Karlsruhe-based HQS Quantum Simulations raises €2.3 million to accelerate the development of its quantum computing software

hqs-founders

From developing more powerful batteries to high-efficiency solar cells, finding new materials with specific predefined properties is critical. So far, our ability to develop new materials using simulation tools has been limited by the lack of sufficient computational power. The development of new materials requires the understanding of material properties at the atomic level, where the laws of physics are determined by quantum mechanics. Even supercomputing centers can solve at most tiny quantum problems. However, with the advent of quantum computers, our ability to develop completely new materials will change dramatically. HQS provides the software to facilitate the upcoming revolution in computer-aided materials design. HQS is a spin-off of the Karlsruhe Institute of Technology and offers software for quantum computers. We previously featured the startup as one of Europe’s 10 quantum computing startups to watch out for.

HQS Quantum Simulation predicts material properties using quantum computers to accelerate development cycles in the chemical and pharmaceutical industries. Quantum computers can perform impossible calculations even on the most powerful supercomputers.

Current quantum computers suffer from intrinsic errors that limit their performance. However HQS develops algorithms for quantum computers that can handle these errors, allowing its customers to benefit from the performance advantage of quantum computers earlier than their competitors. In addition, we offer custom simulation solutions for conventional computers with the integration of high-end simulation methods and the ability to use the coming quantum computers.

The four founders worked together for four years at KIT before daring to close the gap between science and industry. Originally supported by angel investors Friedrich Hoepfner and Manfred Ziegler, HQS has now completed a seed round of €2.3 million with experienced deep-tech investors UVC Partners, HTGF and btov.

“At HQS, we drive innovation by bringing together a group of outstanding physics, chemistry and quantum information scientists in a work environment that combines creativity with a clear focus on product development,” said COO Iris Schwenk.

HQS is aiming for a significant expansion of the team in the coming quarters and invites top talents with expertise to apply.

“HQS’s broad expertise in quantum coherence, noisy quantum gates, and solid-state physics makes it ideal for transferring quantum chemical and advanced material simulations to mid-term available NISQ processors, and we look forward to seeing these simulations yield superior results and realise quantum advantage,” said Christian Reitberger from the btov Industrial Technologies team.

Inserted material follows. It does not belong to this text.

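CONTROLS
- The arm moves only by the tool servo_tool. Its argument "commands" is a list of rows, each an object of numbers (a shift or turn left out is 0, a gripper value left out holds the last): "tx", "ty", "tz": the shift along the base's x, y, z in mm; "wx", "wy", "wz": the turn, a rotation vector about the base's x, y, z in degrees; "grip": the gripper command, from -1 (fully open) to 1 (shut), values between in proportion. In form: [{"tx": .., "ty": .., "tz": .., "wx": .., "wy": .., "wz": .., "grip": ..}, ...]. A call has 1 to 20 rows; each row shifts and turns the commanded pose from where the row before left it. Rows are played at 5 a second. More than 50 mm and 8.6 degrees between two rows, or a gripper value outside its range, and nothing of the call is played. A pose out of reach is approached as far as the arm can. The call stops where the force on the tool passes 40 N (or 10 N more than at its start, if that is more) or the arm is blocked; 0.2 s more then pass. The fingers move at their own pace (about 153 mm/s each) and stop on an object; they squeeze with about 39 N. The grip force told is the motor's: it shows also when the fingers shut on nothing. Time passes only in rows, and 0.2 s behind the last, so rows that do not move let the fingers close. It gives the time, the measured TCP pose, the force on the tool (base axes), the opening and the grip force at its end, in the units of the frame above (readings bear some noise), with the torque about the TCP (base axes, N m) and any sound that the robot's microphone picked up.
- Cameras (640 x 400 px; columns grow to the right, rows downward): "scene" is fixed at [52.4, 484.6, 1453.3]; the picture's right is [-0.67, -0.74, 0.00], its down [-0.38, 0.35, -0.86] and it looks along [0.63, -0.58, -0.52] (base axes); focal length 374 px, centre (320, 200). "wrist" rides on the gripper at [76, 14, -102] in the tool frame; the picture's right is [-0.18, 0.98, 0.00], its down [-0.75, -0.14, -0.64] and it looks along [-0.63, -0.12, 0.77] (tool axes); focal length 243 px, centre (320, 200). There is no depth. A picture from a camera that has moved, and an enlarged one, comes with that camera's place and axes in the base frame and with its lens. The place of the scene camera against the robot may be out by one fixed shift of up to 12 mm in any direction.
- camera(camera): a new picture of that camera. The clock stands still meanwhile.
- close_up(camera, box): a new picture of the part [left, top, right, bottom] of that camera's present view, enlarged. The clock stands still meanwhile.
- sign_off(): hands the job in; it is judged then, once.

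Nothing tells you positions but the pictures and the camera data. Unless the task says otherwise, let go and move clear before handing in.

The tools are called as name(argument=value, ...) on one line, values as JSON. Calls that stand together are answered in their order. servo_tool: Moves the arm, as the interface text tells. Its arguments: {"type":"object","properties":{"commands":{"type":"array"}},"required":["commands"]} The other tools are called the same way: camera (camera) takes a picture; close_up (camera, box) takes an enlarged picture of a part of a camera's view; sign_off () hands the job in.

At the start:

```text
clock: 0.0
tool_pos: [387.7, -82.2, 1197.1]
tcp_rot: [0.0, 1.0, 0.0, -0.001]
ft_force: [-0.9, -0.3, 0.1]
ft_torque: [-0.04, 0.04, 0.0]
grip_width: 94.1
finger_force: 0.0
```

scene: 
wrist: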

HQS has well established cooperations with BASF, Bosch and Merck. These cooperations combine the very successful chemical industry of more than a century in Germany with a highly innovative future field. Quantum computers can massively increase the speed of material development and are therefore a critical technology for the chemical industry.

“The proximity of HQS to strong innovative companies in the chemical industry has been of great benefit, allowing us to develop our products with a clear view of what our customers really need, and we are delighted that our development is now being driven by three investors who have the patience required for a complex field such as quantum computing,” said CEO Michael Marthaler.

“The HQS team brings together leading engineering and business capabilities, making it well positioned to make quantum computing accessible to its industrial customers,” said Benjamin Erhart, Partner at UVC Partners.

“The developments of the last few years in the quantum computing field open up unimagined possibilities in the most diverse industries,” said Yann Fiebig, senior investment manager of the HTGF. “With this strong investor consortium, HQS has found the right partners to develop quantum simulations entrepreneurially.”